** Begin SUPPLIED INFORMATION **

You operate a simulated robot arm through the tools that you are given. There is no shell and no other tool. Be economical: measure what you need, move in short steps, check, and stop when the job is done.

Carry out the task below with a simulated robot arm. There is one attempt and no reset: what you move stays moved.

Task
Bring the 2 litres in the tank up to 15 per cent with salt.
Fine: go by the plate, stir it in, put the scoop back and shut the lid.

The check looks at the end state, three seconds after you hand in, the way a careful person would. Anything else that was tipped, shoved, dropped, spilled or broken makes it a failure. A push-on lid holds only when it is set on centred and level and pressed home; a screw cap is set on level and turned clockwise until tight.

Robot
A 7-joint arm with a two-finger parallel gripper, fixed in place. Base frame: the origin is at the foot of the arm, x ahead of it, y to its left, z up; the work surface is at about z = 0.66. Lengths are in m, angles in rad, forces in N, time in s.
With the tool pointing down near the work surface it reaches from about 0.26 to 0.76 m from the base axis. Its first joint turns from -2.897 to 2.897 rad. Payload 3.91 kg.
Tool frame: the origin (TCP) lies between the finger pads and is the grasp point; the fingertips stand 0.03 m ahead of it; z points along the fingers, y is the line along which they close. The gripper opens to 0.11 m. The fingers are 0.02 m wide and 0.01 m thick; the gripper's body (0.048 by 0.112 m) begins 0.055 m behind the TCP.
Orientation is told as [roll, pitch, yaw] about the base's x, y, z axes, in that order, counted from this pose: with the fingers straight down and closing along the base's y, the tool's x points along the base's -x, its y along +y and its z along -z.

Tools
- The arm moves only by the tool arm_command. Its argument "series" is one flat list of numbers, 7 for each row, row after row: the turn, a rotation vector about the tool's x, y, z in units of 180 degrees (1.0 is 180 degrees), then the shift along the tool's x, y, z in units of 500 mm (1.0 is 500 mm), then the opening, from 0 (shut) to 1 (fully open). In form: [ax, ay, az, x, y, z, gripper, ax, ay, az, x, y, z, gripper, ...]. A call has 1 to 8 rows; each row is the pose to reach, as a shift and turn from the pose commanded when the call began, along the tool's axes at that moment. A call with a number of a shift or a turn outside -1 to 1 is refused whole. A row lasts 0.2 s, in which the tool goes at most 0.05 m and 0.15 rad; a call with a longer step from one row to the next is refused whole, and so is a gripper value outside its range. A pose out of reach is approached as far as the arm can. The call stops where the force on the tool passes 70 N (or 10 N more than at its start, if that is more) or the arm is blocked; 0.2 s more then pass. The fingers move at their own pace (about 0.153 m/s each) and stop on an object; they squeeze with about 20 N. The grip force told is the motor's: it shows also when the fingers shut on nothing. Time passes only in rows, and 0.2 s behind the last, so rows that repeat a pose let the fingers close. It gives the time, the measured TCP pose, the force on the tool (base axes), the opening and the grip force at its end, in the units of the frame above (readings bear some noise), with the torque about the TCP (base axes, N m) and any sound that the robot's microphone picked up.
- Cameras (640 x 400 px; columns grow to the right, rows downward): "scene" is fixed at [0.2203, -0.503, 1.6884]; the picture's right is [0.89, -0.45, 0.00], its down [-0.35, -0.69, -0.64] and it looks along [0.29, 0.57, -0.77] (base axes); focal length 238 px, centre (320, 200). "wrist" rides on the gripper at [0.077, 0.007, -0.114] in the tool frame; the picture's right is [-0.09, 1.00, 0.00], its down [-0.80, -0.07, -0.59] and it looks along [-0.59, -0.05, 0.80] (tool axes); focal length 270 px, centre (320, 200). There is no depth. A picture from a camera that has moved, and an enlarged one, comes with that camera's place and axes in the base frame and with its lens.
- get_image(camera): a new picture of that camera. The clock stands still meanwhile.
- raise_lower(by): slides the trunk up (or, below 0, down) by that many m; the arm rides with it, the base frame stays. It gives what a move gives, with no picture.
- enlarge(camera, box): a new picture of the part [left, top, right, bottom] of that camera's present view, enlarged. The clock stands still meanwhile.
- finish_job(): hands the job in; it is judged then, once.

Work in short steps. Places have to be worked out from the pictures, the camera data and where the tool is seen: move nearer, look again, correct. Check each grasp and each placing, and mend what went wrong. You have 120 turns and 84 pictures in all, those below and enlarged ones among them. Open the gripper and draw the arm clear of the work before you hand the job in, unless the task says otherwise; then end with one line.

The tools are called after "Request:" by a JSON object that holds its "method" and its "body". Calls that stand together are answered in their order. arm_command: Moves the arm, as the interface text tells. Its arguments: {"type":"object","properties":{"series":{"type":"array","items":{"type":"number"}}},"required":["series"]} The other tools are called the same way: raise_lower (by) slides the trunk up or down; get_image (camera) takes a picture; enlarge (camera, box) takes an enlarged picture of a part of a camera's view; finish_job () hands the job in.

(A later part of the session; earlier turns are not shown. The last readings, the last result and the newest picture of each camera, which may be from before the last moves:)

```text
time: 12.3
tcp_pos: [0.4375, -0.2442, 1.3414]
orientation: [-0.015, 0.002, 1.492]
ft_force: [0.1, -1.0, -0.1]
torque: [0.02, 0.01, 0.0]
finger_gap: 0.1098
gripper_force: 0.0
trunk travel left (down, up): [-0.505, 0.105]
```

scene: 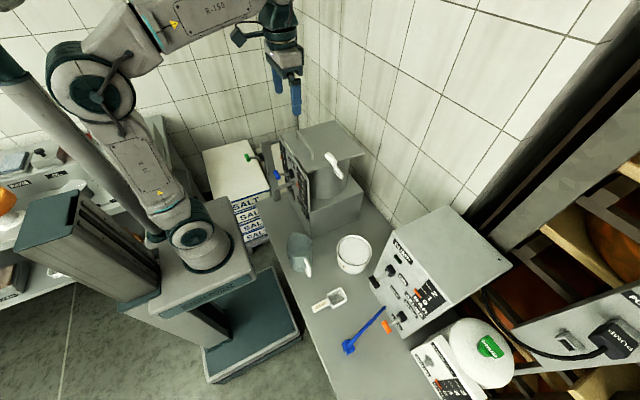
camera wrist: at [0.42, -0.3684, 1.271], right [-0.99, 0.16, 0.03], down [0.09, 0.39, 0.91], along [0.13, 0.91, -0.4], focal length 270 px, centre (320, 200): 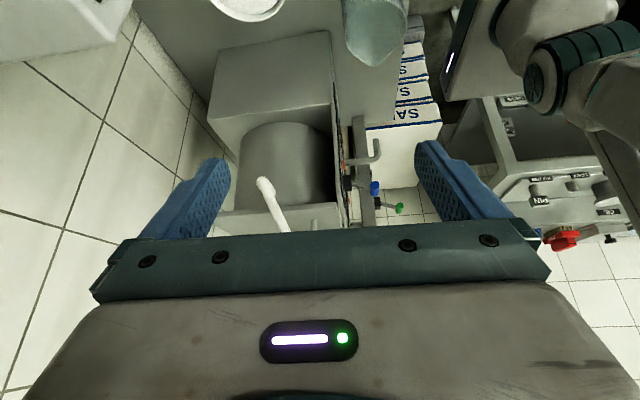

** End SUPPLIED INFORMATION **

> [WHAT IS ASKED] Extract all lines from the material above that include the word "still".

> [RESULT FOR THIS EXERCISE]
- get_image(camera): a new picture of that camera. The clock stands still meanwhile.
- enlarge(camera, box): a new picture of the part [left, top, right, bottom] of that camera's present view, enlarged. The clock stands still meanwhile.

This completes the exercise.